После "Чуда" я решила, что писать научилась - душа моя была относительно него совершенно спокойна. Я даже решила, что открыла секрет писательства: надо подождать, пока труба запоет, и катать. Оказалось, что это не так. Сейчас, когда я собаку съела на своих неудачах, я знаю, что никого не интересует, как нажито богатство: по рублику ли, работающим колесом, или сразу тысячами, разрядами вдохновения. Важна общая сумма. Такие вещи, как созревание героя, вообще деньгами не оценишь, как рождение ребенка. Короче, это дело подсознания - как ему наживать и какие режимы выбирать. Сознание только задумывает, направляет, руководит и оценивает - а практические банковские операции осуществляет подсознание. Фраза вертится в голове до тех пор, пока она не остановится, и оракул "узнает" ее - вот она, и вот ее место. Иногда про какую-нибудь корявую и неказистую вдову известно, что это "она", а про украшенную пышную генеральшу - что "нет". Бывает, что падежи во фразе странным образом согласованы, смысла она не имеет, и выглядит как сигнал из будущего - и , действительно, только через месяц доходишь до куска, где она заключена в середине, и смысл при ней. Выглядит это так, будто рассказ уже существует, текст единственный и я его восстанавливаю. Интересно, что фразы подбираются по звуку, образуя звуковую вязь; в этом смысле русский язык предоставляет музыкальные возможности, неслыханные в других языках и феноменальную палитру ритмов. Одна буква "р" чего стоит, в которой прорва противостояния и будто на каблуке повернулся; а пение гласных, а широкие звуки, заставляющие красноречиво открываться губы, и даже шипящие пощелкивают и украшают. Когда я пишу, слова из одних корней как бы витают вокруг и сплетаются ручками; потом ритм несет и, встав на дыбы, ставит точку. Нельзя не видеть, что такой язык дан талантливейшему народу. Но чтобы звуки начали зацепляться, за ними должна лежать опора мысли: хорошие мысли порождают хорошие фразы и штампованные мысли дерьмовые. Иногда точное слово звучит, как выстрел - и это сладчайший из звуков в тексте.

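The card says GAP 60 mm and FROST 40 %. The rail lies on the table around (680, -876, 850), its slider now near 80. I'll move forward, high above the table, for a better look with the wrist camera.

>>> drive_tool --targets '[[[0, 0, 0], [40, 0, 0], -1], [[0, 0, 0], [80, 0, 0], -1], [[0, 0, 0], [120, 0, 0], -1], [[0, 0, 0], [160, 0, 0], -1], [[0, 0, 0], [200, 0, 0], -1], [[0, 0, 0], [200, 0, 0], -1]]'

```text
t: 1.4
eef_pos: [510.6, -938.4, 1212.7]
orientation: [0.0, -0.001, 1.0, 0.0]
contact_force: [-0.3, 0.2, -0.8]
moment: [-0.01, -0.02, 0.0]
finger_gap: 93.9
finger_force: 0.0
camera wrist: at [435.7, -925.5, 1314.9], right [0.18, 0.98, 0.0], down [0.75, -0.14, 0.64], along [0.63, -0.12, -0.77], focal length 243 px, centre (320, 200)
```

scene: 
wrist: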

В общем, рассказ надо зачать (сценой конца), выносить в страхах неполноценности, и родить согласованными усилиями всего организма. Роды ошеломляющий процесс и производятся большим колесом, которого не было у меня в математике. Каждая его лопасть - это текст, мгновенно пробегаемый и потом еще текст, мгновенно пробегаемый - и маленькие колесики еще подкручивают пропущенные фразы; оно растет, растет, становится огромным, выходит из моей головы и, захватив меня в свой обод, так что только ноги вздернуло, катит солнечным резаком по плану рассказа, разворачиваясь туда и сюда, разрезая материалы, притирая их гранями, и сбивая в твердое тело. Дальше, при перепечатке на машинку, в первом исполнении на публику, я это тело шлифую и превращаю в кристалл: я печатаю только то, что помню, а помню я только "правильный" текст. Текст един, и моя вера в это нерушима. Все, что я забываю - выпадает: у меня патологически плохая память, и в ней остается только цеплючее. Тот факт, что я пушкинских стихов не помню, а свои длинные рассказы помню наизусть, свидетельствует не только о моем возмутительном себялюбии, но и о том, что дело это мое кровное и личное, и я учу его днем и ночью. В сущности, я занимаюсь устным народным творчеством - только рассказываю сама себе.

Так как я знала, что "Чудо" - "в яблочко", я смогла усвоить еще один урок массовой психологии. Те из моих знакомых, которые читали мою графоманскую продукцию, обязательно находили в нем недостатки, давали советы, как его переделать и иногда делали это сами: в "Еврейском самиздате" рассказ появился с вырезанной серединой и измененным названием. Те же, кто меня в графоманской роли не наблюдали, никаких недостатков в рассказе не находили и утаскивали его к себе, как кошка котенка. Вот и прислушивайся после этого к голосу критики. Так как без критики нельзя, то я вышла из положения, найдя себе читателя No 1, читателя No 2 и так далее бывают люди с абсолютным литературным слухом. К ним я обращаюсь, когда моя душа меня гложет; когда же она спокойна, я - тоже, и мне никто не нужен. Я огляделась кругом в поисках рукоположения - никого что-то не нашла и так с той поры неположенная и хожу. Я ощущаю это как формальный непорядок, что никто меня не трахнул мечом по плечу - культурные традиции должны продолжаться, даже среди пустырей, помоек и могил, которыми сопровождается разрушение старого мира. Как поется в Интернационале: "весь мир насилья мы разрушим до основанья, а потом..." Потом обычно бывает суп с котом.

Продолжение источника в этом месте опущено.